**TASK INSTRUCTIONS:** Skip every picture and transcribe the remaining material exactly.

**RECORDED INFORMATION:**

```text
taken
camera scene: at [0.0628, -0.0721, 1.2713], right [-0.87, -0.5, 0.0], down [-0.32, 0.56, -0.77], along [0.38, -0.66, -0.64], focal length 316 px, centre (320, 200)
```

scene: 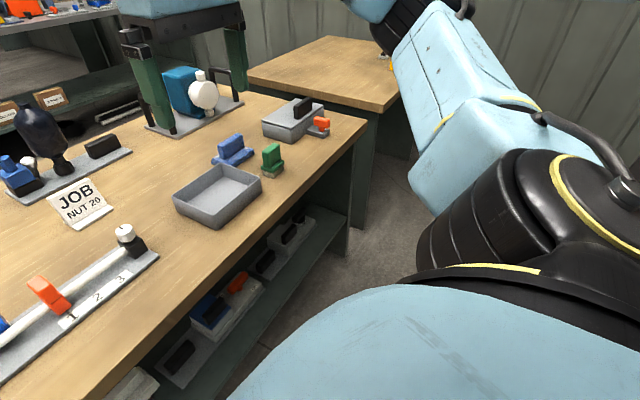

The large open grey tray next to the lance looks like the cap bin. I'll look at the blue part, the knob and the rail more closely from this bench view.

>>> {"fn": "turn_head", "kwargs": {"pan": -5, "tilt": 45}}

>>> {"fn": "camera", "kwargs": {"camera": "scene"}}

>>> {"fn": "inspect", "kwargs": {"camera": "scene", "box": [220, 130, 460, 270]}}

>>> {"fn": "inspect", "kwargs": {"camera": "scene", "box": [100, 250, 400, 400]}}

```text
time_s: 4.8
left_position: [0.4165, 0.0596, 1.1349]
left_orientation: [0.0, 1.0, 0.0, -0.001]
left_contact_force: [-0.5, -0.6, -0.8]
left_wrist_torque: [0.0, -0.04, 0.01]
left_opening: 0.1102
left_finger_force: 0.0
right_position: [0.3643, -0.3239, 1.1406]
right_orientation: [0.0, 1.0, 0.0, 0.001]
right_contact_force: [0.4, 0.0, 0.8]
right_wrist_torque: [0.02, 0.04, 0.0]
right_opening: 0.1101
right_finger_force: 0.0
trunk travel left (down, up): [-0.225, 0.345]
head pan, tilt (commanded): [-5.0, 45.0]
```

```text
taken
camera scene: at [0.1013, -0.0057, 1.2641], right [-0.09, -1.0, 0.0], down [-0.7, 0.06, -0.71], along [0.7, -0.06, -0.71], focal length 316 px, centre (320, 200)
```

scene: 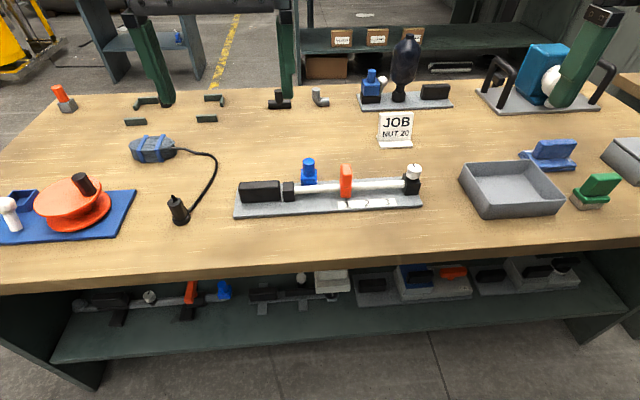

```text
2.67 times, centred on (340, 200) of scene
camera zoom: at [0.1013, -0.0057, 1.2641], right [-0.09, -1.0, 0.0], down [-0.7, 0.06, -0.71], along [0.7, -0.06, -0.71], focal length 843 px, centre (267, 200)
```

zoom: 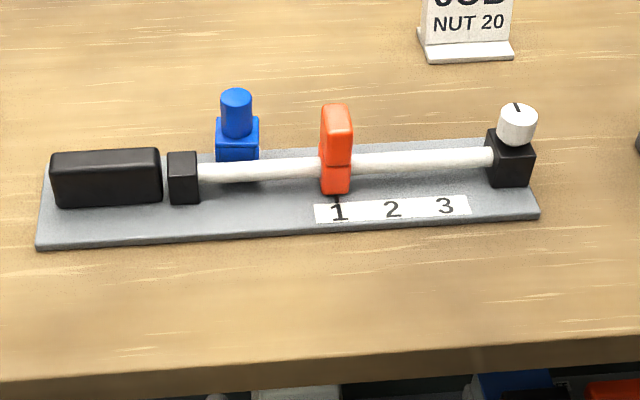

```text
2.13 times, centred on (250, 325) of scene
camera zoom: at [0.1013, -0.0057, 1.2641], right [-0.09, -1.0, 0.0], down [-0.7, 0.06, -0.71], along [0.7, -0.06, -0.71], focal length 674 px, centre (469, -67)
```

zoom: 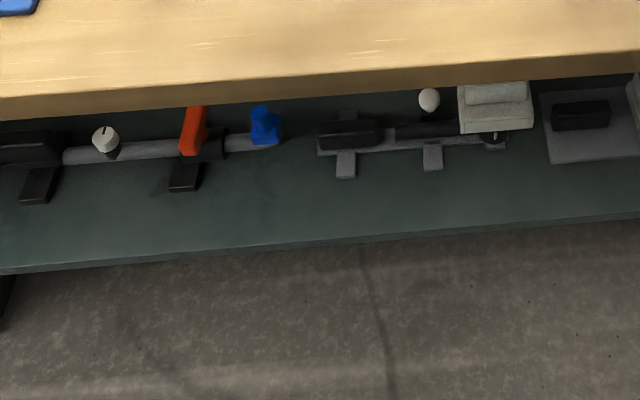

**SOLUTION FOR THIS EXERCISE:**
```text
taken
camera scene: at [0.0628, -0.0721, 1.2713], right [-0.87, -0.5, 0.0], down [-0.32, 0.56, -0.77], along [0.38, -0.66, -0.64], focal length 316 px, centre (320, 200)
```

scene: 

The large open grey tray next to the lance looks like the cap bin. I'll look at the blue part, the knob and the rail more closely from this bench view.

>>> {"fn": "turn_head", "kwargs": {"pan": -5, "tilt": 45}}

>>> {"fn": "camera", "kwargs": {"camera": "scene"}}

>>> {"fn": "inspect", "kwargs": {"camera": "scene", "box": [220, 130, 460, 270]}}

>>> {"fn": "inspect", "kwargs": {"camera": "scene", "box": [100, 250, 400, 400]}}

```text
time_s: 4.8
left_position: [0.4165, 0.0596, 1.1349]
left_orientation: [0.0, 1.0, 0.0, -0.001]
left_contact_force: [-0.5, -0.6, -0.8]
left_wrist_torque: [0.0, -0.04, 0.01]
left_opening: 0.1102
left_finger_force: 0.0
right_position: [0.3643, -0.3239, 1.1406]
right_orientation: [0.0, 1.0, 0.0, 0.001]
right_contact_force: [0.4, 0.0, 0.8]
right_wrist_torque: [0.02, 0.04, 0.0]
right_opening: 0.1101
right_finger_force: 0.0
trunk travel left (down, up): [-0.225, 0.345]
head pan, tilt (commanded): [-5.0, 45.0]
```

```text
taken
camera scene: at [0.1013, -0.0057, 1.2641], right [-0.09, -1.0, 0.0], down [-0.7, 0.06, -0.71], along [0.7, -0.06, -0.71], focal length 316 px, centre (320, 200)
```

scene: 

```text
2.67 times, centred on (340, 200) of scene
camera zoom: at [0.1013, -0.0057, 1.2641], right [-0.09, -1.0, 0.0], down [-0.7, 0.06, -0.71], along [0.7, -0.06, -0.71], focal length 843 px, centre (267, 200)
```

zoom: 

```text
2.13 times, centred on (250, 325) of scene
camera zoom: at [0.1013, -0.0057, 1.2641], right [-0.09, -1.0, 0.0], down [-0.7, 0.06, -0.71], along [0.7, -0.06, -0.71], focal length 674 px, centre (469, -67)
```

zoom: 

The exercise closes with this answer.